Harold Hart Crane (July 21, 1899April 27, 1932) was an American poet. Finding both inspiration and provocation in the poetry of T. S. Eliot, Crane wrote poetry that was traditional in form, difficult and often archaic in language, and which sought to express something more than the ironic despair that Crane found in Eliot's poetry. Though frequently condemned as being difficult beyond comprehension, Crane has proved in the long run to be one of the most influential poets in English language of his generation.

Contents

Life and work

Hart Crane was born in Garrettsville, Ohio. His father, Clarence, was a successful Ohio businessman who had made his fortune in the candy business with chocolate bars. He originally held the patent for the Life Saver, but sold his interest to another businessman just before the candy became popular. Crane’s mother and father were constantly fighting, and early in April, 1917, they divorced[1]. It was shortly thereafter that Hart dropped out of high school and headed to New York City. Between 1917 and 1924 he moved back and forth between New York and Cleveland, working as an advertising copywriter and a worker in his father’s factory. From Crane's letters, it appears that New York was where he felt most at home, and much of his poetry is set there.

Crane was gay and associated his sexuality with his vocation as a poet. Raised in the Christian Science tradition of his mother, he never ceased to view himself as a pariah in relation to society. However, as poems such as "Repose of Rivers" make clear, he felt that this sense of alienation was necessary in order for him to attain the visionary insight that formed the basis for his poetic work.

Throughout the early 1920s, small but well-respected literary magazines published some of Crane’s lyrics, gaining him, among the avant-garde, a respect that White Buildings (1926), his first volume, ratified and strengthened. White Buildings contains many of Crane’s best lyrics, including "For the Marriage of Faustus and Helen," and a powerful sequence of erotic poems called "Voyages," written while he was falling in love with Emil Opffer, a Danish merchant mariner.

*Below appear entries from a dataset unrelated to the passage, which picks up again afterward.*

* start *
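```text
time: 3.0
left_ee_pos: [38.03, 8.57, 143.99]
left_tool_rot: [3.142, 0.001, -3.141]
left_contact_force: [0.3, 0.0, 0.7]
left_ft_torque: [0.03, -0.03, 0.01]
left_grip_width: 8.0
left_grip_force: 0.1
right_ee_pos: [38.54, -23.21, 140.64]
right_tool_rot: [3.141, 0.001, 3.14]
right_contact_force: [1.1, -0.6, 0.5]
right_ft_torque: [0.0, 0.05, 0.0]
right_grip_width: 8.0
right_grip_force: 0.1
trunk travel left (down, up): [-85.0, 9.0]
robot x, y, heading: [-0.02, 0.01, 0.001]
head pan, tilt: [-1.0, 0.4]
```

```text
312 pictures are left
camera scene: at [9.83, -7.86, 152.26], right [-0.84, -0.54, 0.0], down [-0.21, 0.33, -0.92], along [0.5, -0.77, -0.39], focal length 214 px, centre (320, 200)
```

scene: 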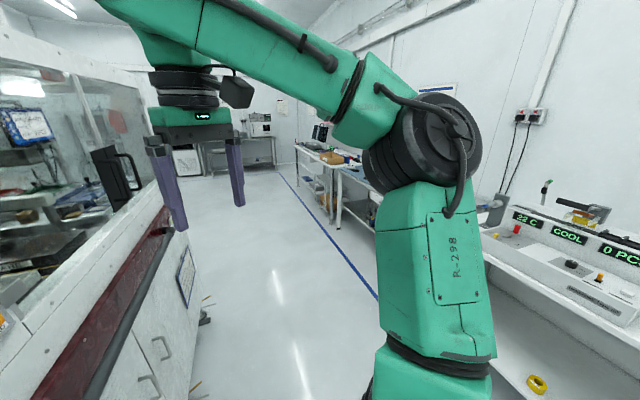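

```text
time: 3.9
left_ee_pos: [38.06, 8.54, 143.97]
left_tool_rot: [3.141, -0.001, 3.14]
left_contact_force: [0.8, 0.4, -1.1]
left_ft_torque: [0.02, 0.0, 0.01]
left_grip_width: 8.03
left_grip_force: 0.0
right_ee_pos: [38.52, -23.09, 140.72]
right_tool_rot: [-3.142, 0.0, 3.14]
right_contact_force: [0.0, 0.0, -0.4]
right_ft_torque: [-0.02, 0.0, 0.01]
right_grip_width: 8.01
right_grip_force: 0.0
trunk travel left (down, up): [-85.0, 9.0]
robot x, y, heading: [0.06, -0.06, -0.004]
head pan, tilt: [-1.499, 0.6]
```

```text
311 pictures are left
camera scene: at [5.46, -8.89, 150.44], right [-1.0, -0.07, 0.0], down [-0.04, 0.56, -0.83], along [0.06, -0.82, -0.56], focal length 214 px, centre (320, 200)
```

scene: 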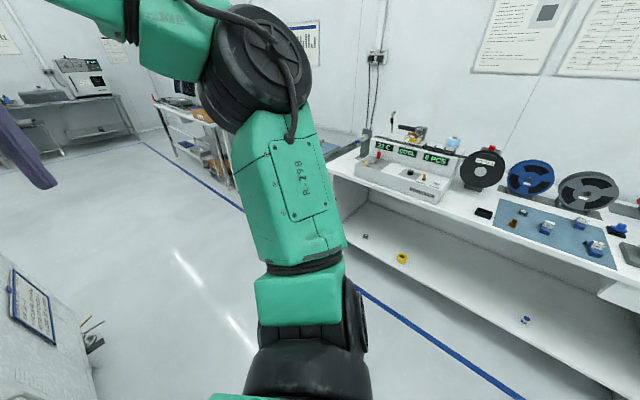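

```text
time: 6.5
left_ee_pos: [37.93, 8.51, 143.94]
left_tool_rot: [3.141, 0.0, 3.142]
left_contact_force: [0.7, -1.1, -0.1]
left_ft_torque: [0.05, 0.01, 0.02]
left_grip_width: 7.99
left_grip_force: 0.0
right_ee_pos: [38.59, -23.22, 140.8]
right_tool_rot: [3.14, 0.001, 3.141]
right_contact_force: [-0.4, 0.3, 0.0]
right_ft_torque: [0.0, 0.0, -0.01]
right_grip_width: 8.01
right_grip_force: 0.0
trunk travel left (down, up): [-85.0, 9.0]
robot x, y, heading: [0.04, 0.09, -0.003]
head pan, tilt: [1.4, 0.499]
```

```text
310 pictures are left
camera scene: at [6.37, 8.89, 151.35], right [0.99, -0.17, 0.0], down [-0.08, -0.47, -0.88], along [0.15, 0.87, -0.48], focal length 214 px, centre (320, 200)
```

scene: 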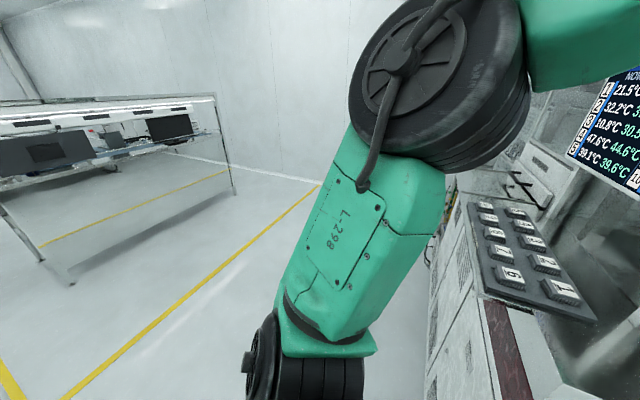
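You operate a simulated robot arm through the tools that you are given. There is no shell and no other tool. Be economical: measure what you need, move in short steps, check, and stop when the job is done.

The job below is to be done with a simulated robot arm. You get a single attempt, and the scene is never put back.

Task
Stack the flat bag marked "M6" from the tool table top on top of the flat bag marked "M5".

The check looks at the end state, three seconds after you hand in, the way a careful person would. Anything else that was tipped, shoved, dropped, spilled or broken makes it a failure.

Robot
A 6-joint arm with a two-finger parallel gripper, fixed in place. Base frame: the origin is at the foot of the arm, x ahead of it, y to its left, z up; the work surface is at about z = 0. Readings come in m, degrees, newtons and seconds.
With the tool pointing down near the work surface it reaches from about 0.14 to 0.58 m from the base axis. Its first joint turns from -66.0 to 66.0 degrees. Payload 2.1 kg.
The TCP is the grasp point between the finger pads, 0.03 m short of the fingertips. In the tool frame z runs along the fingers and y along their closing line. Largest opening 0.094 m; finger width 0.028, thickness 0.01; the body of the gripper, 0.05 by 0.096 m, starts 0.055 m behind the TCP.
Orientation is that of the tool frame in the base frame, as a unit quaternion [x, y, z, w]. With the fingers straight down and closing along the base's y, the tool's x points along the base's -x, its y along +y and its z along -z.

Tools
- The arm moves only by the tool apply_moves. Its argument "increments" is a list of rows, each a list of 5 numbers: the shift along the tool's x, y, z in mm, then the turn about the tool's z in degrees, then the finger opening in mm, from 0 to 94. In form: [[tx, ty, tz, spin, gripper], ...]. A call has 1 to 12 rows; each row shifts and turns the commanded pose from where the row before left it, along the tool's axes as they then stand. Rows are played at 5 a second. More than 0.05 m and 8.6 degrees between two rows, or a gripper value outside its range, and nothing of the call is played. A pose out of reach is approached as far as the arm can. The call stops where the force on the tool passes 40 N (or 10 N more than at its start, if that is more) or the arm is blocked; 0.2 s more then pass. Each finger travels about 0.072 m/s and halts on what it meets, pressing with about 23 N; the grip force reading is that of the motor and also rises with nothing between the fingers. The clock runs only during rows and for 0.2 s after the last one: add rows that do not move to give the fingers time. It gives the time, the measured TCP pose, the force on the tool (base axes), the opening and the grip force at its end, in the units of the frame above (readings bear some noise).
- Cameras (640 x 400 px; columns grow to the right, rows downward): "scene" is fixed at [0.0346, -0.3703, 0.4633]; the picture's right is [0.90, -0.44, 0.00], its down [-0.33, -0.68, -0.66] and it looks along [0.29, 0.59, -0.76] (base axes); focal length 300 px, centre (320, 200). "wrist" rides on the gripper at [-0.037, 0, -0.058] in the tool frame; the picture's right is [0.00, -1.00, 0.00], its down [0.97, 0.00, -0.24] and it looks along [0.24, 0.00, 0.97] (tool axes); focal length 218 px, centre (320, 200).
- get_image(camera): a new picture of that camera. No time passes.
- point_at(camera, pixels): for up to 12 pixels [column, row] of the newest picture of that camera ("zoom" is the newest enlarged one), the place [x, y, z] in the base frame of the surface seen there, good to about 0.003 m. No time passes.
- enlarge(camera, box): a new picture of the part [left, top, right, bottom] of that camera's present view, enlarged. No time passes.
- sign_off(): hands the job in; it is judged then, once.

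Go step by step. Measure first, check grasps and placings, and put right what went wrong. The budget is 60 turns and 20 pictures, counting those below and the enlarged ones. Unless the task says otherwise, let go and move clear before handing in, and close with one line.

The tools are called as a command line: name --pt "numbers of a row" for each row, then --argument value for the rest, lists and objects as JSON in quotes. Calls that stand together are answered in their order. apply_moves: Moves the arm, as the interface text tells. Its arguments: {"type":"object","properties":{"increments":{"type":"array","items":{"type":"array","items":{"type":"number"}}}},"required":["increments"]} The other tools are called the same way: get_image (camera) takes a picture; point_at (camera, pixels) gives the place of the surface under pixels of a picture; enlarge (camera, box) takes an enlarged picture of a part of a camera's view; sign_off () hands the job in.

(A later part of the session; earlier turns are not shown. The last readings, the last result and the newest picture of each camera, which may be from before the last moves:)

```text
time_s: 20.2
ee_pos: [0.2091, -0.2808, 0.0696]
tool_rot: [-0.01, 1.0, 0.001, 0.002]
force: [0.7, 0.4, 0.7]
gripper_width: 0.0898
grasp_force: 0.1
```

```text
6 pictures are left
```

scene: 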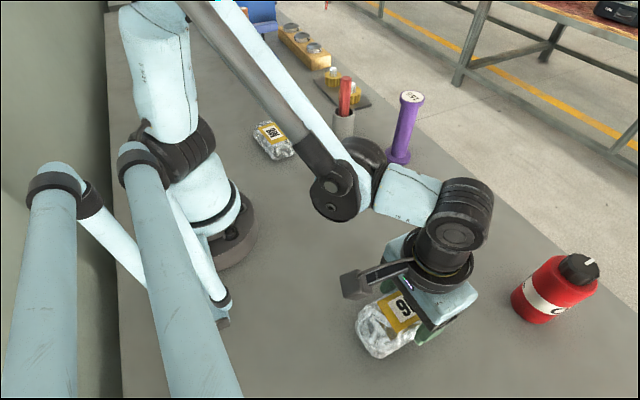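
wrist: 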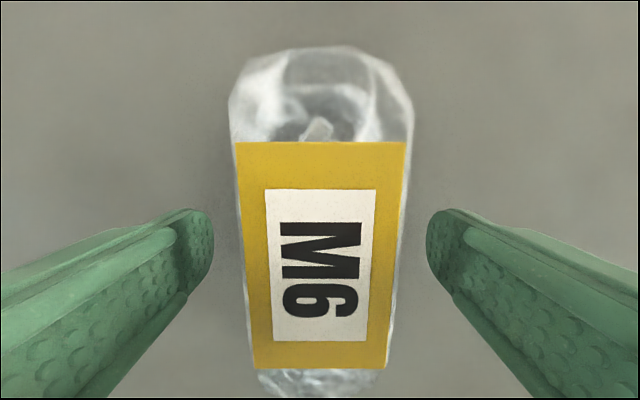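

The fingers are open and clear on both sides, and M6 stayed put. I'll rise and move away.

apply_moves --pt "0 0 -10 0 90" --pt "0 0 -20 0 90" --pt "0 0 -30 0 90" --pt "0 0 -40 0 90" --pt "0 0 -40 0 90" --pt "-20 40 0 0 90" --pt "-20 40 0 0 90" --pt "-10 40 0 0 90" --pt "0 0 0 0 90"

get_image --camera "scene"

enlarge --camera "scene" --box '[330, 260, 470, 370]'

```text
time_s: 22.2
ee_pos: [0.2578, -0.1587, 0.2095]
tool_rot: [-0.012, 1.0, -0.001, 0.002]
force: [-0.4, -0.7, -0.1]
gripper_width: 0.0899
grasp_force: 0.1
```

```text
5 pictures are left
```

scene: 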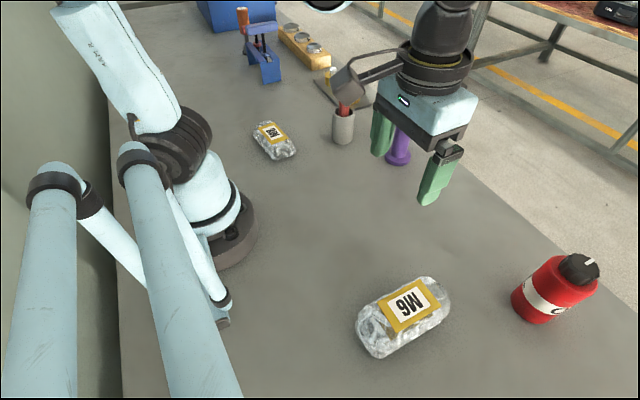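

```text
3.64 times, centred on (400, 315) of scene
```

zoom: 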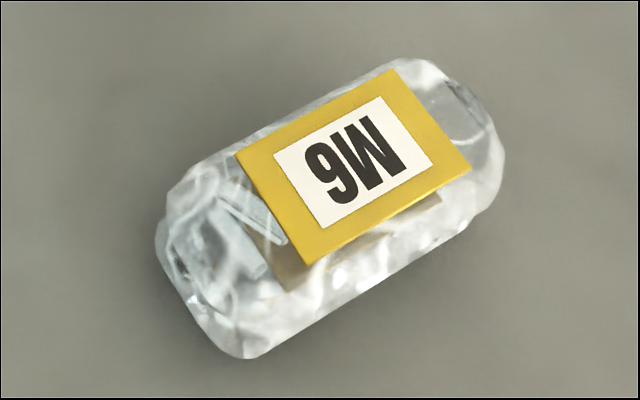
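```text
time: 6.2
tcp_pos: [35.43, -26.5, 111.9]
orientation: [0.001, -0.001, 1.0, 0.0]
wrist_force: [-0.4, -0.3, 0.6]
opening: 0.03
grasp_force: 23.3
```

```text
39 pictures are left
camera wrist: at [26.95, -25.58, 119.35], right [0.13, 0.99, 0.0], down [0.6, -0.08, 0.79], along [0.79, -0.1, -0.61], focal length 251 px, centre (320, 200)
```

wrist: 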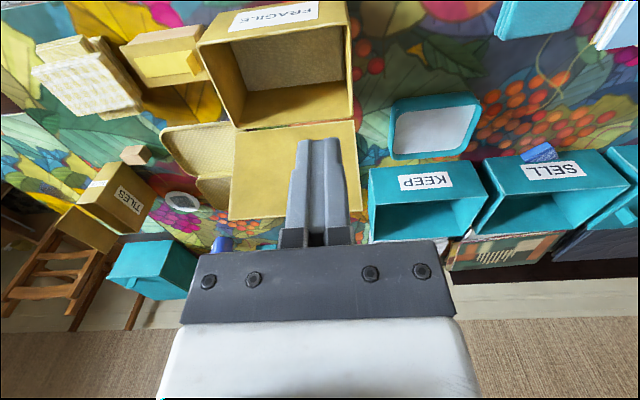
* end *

"Faustus and Helen" was part of a larger artistic struggle to meet modernity with something more than despair. Crane identified T. S. Eliot with that kind of despair, and while he acknowledged the greatness of The Waste Land, he also said it was "so damned dead," an impasse, and a refusal to see "certain spiritual events and possibilities." Crane’s self-appointed work would be to bring those spiritual events and possibilities to poetic life, and so create "a mystical synthesis of America." This ambition would finally issue in The Bridge (1930), where the Brooklyn Bridge is both the poem’s central symbol and its poetic starting point.

The Bridge received poor reviews for the most part, but much worse than that was Crane’s sense of failure. It was during the late '20s, while he was finishing The Bridge, that his drinking, always a problem, got notably worse.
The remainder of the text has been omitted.